■ Document passage
>> start

Simpe, but basic active record question

Hi,
I know i can do this:
if i have an ordeline i can do:

customername=orderline.order.customer.name

but can i also go the other way around?
lets say i have a customer and i want to get a hold of all orderlines

orderlines=customer.orders.orderlines would be great, but that doesn’t
work

is there a smart way to do this or do i have to use a plain sql query
like:

select customer from customers,orders,orderlines where
customer.customer_id=orders.customer_id and
orderline.order_id=order.order_id

the above doesn’t look very rails-like, thefore i am asking…

Remco

Remco Hh wrote:

Hi,
I know i can do this:
if i have an ordeline i can do:

customername=orderline.order.customer.name

but can i also go the other way around?
lets say i have a customer and i want to get a hold of all orderlines

orderlines=customer.orders.orderlines would be great, but that doesn’t
work

is there a smart way to do this or do i have to use a plain sql query
like:

select customer from customers,orders,orderlines where
customer.customer_id=orders.customer_id and
orderline.order_id=order.order_id

the above doesn’t look very rails-like, thefore i am asking…

Remco

As long as your associations are set up properly, you sure can do that.
However not exactly the way you expect.

customer.orders returns an array of orders, and an array does not have a
‘orderlines’ method. You should access it like this instead

customer.orders.each do |order|
do_something_with(order)
order.orderlines.each do |ol|
do_something_else_with(ol)

>> end

■ Goals
1. Take the document passage and repeat only what runs from "As long as your" through "do_something_with(order)".
2. Continue the document passage that opens with "Simpe, but basic".

■ Data extract
>> start

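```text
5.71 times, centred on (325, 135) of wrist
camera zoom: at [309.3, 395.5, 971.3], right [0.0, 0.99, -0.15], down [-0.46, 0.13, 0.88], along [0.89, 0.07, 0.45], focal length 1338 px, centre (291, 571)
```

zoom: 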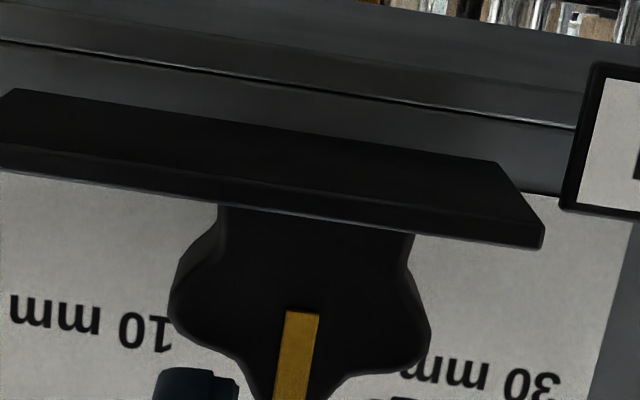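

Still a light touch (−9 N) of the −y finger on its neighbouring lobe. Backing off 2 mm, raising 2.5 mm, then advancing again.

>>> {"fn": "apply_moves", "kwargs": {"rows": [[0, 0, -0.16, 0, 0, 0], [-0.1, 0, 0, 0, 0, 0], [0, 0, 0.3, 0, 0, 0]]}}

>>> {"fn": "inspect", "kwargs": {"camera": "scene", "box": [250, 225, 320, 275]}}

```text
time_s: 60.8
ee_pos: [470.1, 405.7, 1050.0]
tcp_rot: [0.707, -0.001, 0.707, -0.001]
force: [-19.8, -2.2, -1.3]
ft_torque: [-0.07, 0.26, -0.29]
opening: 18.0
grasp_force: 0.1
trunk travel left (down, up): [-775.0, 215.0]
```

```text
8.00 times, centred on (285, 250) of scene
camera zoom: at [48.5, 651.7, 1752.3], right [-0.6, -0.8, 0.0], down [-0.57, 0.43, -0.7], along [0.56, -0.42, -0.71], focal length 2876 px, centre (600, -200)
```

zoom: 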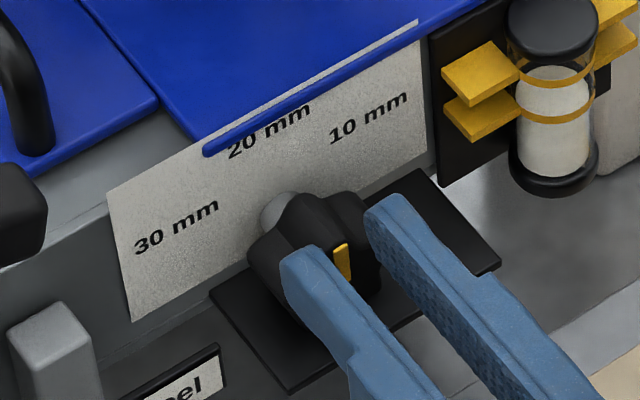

>> end

■ Results of the tasks
1.
As long as your associations are set up properly, you sure can do that.
However not exactly the way you expect.

customer.orders returns an array of orders, and an array does not have a
‘orderlines’ method. You should access it like this instead

customer.orders.each do |order|
do_something_with(order)

2.
end
end

Or if you really want all the orderlines from all orders for a customer
lumped together in one big array, you can do:

orderlines = []
costomer.orders.each do |order|
orderlines += order.orderlines
end

Remco Hh <rails-mailing-list@…> writes:

orderlines=customer.orders.orderlines would be great, but that doesn’t
work

The problem is that customer.orders works, but returns a collection of
orders.
And a collection doesn’t have any orderlines.

A good bet would be customer.orders.collect{|o| o.orderlines} which
would
collect the orderlines from all of the orders and return them.

You’d end up with an array of arrays (this will only make sense in a
fixed width
font:)

------- order 1 ------- - order 2 - , ------------- order 3

[ [orderline1, orderline2], [orderline3], [orderline4, orderline5,
orderline6] ]

if you only want the orderlines then you can call
customer.orders.collect{|o| o.orderlines}.flatten which will collapse
the above
into one big array.

Thanks Gareth and Alex.

I get this, but i don’t really like it because if you compare it with
how i do it in the sql example, i only use one query with joines to get
the results. In your examples you create a loop (iterator) which submits
multiple queries

so, if there is no other method, i think i’ll just use plain old mysql
I was convinced rails had a better method…

regards,

remco

Alex W. wrote:

Remco Hh wrote:

Hi,
I know i can do this:
if i have an ordeline i can do:

customername=orderline.order.customer.name

but can i also go the other way around?
lets say i have a customer and i want to get a hold of all orderlines

orderlines=customer.orders.orderlines would be great, but that doesn’t
work

is there a smart way to do this or do i have to use a plain sql query
like:

select customer from customers,orders,orderlines where
customer.customer_id=orders.customer_id and
orderline.order_id=order.order_id

the above doesn’t look very rails-like, thefore i am asking…

Remco

As long as your associations are set up properly, you sure can do that.
However not exactly the way you expect.

customer.orders returns an array of orders, and an array does not have a
‘orderlines’ method. You should access it like this instead

customer.orders.each do |order|
do_something_with(order)
order.orderlines.each do |ol|
do_something_else_with(ol)
end
end

Or if you really want all the orderlines from all orders for a customer
lumped together in one big array, you can do:

orderlines = []
costomer.orders.each do |order|
orderlines += order.orderlines
end

Remco Hh wrote:

Thanks Gareth and Alex.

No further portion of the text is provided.